╭─ Stored data
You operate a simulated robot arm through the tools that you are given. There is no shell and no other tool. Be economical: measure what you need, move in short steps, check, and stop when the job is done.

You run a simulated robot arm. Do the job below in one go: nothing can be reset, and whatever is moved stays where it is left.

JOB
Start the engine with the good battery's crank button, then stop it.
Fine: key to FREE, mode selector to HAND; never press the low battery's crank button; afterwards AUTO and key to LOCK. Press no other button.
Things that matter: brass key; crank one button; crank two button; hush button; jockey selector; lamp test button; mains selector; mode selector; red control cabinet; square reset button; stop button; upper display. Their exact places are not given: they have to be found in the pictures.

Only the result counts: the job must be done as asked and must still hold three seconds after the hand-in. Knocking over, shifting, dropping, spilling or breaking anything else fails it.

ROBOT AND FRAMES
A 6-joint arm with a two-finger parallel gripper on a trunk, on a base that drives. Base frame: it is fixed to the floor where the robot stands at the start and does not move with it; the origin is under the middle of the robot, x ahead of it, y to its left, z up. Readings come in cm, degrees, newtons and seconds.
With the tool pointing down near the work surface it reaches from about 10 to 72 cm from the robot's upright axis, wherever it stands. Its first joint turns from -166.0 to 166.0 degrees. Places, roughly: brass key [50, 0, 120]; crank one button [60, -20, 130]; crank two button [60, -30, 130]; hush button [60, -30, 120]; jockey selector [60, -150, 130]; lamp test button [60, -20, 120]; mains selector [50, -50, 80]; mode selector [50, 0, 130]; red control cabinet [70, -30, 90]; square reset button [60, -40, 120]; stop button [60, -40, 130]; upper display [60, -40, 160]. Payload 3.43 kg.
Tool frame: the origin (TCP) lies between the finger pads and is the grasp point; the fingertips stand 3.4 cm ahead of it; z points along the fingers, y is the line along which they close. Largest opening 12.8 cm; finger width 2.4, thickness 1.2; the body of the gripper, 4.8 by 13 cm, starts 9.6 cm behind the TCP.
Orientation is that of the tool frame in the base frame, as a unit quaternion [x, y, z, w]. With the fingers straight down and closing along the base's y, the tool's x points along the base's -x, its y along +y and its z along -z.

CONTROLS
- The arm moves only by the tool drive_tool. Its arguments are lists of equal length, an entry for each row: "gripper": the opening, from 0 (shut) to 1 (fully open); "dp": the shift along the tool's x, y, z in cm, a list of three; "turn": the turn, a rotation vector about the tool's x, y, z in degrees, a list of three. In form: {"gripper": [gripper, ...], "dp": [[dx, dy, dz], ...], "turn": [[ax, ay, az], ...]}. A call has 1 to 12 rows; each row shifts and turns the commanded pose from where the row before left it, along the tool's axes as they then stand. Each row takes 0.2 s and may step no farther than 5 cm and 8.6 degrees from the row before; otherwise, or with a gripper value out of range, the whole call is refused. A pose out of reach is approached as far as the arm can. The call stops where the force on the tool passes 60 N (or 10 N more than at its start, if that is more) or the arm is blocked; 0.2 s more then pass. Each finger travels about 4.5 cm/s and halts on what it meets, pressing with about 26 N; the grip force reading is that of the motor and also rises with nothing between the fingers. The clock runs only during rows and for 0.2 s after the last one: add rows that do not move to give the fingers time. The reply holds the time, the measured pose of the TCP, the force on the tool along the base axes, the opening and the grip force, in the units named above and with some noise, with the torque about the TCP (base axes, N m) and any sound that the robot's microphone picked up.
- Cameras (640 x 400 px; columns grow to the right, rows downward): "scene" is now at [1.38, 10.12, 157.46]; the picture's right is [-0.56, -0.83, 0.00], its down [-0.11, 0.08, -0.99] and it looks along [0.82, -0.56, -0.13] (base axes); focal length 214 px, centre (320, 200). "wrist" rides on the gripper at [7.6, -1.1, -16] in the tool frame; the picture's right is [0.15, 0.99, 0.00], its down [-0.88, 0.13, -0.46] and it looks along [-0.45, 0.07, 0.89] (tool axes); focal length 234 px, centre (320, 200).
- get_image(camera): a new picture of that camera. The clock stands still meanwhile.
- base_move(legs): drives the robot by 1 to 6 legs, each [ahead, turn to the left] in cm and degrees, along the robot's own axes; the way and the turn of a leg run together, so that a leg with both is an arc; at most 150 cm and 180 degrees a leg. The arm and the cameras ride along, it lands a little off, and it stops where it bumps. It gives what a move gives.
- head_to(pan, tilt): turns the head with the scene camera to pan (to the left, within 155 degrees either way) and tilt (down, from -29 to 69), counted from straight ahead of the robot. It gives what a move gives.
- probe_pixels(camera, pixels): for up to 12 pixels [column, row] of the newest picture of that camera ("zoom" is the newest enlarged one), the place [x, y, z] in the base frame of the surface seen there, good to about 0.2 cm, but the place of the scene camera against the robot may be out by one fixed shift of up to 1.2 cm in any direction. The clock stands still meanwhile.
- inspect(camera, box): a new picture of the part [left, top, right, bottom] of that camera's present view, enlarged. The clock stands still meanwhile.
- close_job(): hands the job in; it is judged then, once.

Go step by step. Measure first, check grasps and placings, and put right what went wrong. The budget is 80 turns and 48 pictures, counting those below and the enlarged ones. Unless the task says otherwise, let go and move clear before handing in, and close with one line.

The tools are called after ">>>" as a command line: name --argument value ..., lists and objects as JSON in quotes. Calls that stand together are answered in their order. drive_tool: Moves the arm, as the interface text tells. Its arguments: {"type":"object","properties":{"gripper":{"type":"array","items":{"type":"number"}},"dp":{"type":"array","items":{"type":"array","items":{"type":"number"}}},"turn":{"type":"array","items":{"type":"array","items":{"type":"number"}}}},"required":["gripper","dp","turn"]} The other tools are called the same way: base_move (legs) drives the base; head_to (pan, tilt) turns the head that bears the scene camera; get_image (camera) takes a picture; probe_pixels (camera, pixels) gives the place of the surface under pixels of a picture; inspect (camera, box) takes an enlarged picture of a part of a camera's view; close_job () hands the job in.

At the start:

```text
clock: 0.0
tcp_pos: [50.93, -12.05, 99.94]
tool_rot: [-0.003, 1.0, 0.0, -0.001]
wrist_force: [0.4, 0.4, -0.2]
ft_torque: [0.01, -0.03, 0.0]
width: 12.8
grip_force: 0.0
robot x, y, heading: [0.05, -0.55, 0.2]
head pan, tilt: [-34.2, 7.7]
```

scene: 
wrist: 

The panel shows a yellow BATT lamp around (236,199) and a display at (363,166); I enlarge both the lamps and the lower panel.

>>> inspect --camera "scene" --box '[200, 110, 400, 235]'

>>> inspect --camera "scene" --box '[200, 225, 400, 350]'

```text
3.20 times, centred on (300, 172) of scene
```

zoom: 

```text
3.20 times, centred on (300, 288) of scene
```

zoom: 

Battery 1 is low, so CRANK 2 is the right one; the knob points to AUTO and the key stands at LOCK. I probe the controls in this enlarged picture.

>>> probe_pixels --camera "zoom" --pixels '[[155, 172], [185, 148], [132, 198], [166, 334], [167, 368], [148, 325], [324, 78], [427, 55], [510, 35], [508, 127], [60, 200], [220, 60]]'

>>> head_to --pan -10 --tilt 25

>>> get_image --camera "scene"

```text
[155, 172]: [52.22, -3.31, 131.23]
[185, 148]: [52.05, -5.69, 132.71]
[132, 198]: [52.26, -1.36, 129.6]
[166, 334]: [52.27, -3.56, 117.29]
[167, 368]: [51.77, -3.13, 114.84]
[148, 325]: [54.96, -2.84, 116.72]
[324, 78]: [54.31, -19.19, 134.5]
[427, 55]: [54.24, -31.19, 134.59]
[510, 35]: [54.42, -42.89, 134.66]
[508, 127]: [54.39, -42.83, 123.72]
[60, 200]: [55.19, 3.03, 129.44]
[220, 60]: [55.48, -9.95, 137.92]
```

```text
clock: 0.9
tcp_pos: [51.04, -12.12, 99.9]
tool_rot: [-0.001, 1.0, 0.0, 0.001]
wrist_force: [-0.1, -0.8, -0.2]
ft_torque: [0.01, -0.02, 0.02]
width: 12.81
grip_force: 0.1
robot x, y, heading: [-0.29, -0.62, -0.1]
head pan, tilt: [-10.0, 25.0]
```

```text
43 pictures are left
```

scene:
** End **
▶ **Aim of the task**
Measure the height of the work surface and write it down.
╰─
▶ **Aim of the task**
Return exactly the lines from the beginning of the data above through the one containing "Start the engine", please. Include both end lines and add nothing else.

▶ **Right answer**
You operate a simulated robot arm through the tools that you are given. There is no shell and no other tool. Be economical: measure what you need, move in short steps, check, and stop when the job is done.

You run a simulated robot arm. Do the job below in one go: nothing can be reset, and whatever is moved stays where it is left.

JOB
Start the engine with the good battery's crank button, then stop it.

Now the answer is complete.